-- start of Source data --
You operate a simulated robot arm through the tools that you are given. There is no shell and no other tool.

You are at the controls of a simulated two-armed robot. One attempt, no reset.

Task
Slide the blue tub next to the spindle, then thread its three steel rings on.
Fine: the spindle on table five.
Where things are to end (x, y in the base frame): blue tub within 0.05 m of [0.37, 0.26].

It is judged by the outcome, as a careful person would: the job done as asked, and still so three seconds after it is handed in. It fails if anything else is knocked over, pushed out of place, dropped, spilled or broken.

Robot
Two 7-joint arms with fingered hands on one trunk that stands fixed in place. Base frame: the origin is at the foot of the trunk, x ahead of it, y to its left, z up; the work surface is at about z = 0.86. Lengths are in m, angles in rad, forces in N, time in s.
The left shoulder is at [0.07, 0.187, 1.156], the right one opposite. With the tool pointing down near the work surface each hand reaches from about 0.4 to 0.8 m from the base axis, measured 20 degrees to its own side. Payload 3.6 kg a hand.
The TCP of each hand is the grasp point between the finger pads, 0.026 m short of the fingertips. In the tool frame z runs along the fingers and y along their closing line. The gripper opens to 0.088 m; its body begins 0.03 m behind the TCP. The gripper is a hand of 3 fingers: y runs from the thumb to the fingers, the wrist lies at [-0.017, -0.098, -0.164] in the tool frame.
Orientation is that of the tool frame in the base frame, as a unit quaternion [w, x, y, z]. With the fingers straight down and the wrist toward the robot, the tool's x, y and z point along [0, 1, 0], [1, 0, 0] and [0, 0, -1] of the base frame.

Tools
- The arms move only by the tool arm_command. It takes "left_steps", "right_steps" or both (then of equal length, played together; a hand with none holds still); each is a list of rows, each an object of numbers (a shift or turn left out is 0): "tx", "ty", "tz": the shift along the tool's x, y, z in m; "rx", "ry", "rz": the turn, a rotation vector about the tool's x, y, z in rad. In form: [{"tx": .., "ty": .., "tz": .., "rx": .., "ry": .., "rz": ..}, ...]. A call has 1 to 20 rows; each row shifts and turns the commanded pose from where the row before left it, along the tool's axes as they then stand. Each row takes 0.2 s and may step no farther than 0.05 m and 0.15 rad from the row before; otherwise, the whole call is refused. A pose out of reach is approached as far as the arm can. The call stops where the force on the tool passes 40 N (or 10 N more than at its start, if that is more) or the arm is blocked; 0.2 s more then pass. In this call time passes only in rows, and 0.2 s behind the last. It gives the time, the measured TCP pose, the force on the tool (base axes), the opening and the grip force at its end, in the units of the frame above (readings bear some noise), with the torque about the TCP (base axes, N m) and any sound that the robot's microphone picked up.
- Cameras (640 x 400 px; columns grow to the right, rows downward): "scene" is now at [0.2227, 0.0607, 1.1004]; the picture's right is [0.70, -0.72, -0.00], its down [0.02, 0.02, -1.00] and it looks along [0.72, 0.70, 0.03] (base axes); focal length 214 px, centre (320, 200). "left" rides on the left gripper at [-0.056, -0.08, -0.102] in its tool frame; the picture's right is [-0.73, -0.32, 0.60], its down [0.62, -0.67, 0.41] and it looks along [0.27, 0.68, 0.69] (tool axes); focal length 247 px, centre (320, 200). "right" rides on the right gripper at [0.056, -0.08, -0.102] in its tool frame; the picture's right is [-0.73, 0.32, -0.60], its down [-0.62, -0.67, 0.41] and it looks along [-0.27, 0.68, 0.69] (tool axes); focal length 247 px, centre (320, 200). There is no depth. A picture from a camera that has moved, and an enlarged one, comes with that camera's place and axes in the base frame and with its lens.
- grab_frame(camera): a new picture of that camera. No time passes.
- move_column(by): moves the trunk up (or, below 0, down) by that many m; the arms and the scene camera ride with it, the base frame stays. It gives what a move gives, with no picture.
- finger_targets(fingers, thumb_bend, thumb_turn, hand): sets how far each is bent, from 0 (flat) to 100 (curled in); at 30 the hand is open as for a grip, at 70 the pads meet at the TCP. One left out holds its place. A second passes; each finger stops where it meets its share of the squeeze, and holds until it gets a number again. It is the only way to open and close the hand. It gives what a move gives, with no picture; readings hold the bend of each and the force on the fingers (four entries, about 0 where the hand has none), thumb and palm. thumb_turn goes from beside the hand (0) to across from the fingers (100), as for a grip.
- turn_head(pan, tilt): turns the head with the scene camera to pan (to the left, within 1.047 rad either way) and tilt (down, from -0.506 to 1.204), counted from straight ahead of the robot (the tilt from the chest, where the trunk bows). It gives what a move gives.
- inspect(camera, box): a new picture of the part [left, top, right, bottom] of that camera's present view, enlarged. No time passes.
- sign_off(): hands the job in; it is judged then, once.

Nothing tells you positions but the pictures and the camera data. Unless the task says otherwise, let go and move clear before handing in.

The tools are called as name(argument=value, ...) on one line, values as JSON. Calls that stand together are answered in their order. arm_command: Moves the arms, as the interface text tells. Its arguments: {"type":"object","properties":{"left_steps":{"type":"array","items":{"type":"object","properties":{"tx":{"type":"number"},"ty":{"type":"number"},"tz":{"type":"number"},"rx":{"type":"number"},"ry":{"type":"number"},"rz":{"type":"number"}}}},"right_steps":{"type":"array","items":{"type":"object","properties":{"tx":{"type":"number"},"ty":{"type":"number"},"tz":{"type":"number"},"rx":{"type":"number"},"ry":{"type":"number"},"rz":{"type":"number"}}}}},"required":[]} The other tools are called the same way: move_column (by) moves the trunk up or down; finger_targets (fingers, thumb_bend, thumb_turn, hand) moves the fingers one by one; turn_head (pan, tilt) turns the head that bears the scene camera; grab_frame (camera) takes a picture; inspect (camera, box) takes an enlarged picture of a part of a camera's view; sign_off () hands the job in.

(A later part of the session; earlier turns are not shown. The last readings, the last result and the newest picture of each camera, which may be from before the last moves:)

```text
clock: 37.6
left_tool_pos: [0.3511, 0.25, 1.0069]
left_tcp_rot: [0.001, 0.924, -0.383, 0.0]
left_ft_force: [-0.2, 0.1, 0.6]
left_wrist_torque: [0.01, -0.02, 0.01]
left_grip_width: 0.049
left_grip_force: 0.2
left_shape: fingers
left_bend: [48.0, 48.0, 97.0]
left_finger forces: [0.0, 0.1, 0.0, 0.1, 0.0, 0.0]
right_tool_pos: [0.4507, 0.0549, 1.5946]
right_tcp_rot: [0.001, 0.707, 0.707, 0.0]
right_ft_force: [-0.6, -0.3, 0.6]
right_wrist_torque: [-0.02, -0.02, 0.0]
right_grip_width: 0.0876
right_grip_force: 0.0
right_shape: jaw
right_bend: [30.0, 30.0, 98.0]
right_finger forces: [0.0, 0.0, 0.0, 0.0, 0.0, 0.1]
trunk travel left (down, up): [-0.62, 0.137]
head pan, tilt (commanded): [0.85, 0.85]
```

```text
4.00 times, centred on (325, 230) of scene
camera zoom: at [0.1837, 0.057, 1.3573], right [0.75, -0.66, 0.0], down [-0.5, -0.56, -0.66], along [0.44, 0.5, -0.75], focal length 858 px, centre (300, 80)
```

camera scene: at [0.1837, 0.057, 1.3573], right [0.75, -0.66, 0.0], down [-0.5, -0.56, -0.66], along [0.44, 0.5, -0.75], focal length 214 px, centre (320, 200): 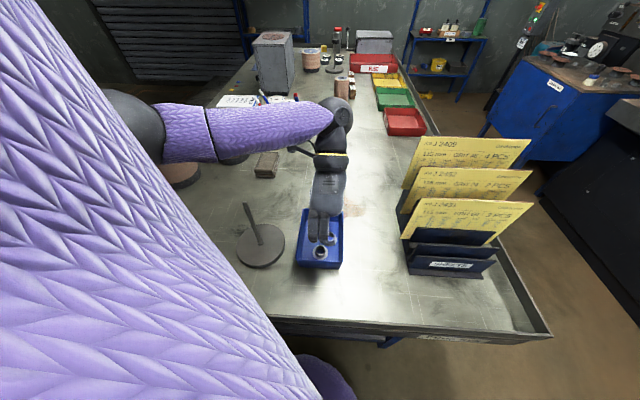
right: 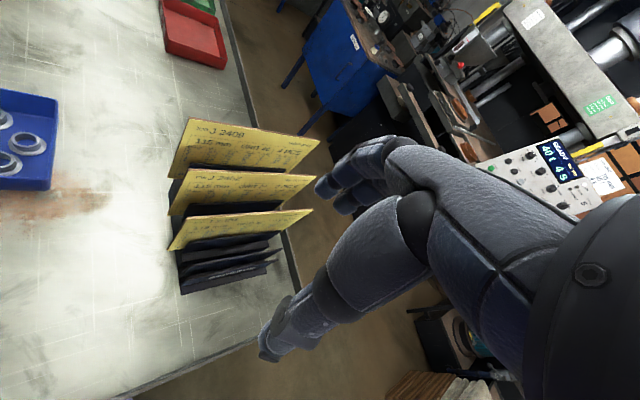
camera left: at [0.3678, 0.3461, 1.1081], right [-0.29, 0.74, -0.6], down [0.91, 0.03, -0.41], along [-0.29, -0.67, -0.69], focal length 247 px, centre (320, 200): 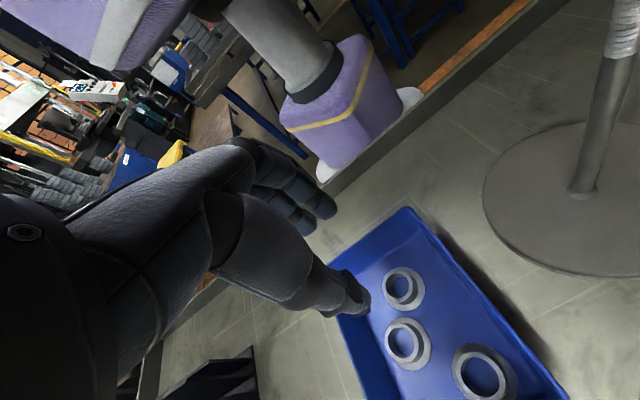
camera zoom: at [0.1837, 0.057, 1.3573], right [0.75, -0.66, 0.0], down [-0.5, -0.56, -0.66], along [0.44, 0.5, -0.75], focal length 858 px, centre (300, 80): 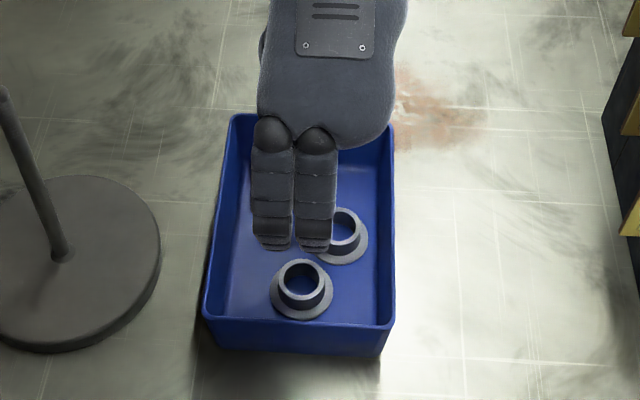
-- end of Source data --
Repeat the text to read word for word.
-- start of Text to read --
Immer grüner

Der Spitzahorn hat mir diesmal während der Mittagspause kaum Schatten gespendet. Deshalb habe ich darauf verzichtet, unter seiner Krone Platz zu nehmen. In früheren Sommern war das anders. Da sorgten die tief liegenden Äste noch für Abkühlung. Dieselben Äste, die im Winter der Baumsäge zum Opfer gefallen sind. Schatten adé, und auch Walnüsse adé, die an den unteren Ästen des großen Nussbaums griffbereit waren, und die nun unerreichbar geworden sind. Das habe ich also der Baumschnittwut des dortigen Gartenbauingenieurs zu verdanken, der seine Aufgabe sehr gründlich wahrnimmt und dabei sein Ingenieursein ausspielt. Für mich und andere bedeutet das: einmal wieder weniger Zauber, eine Art Verlust, die durch nichts zu ersetzen ist. Gott sei Dank tun sich an anderer Stelle neue Erfahrungsmöglichkeiten auf. Und, fairerweise gesagt, so viel Bäume, gerade im Innenstadtbereich, hat es nie gegeben. Es wird tatsächlich immer grüner, auch wenn das eine bürokratischere Denkart nach sich zieht.
-- end of Text to read --
Written response>
Immer grüner

Der Spitzahorn hat mir diesmal während der Mittagspause kaum Schatten gespendet. Deshalb habe ich darauf verzichtet, unter seiner Krone Platz zu nehmen. In früheren Sommern war das anders. Da sorgten die tief liegenden Äste noch für Abkühlung. Dieselben Äste, die im Winter der Baumsäge zum Opfer gefallen sind. Schatten adé, und auch Walnüsse adé, die an den unteren Ästen des großen Nussbaums griffbereit waren, und die nun unerreichbar geworden sind. Das habe ich also der Baumschnittwut des dortigen Gartenbauingenieurs zu verdanken, der seine Aufgabe sehr gründlich wahrnimmt und dabei sein Ingenieursein ausspielt. Für mich und andere bedeutet das: einmal wieder weniger Zauber, eine Art Verlust, die durch nichts zu ersetzen ist. Gott sei Dank tun sich an anderer Stelle neue Erfahrungsmöglichkeiten auf. Und, fairerweise gesagt, so viel Bäume, gerade im Innenstadtbereich, hat es nie gegeben. Es wird tatsächlich immer grüner, auch wenn das eine bürokratischere Denkart nach sich zieht.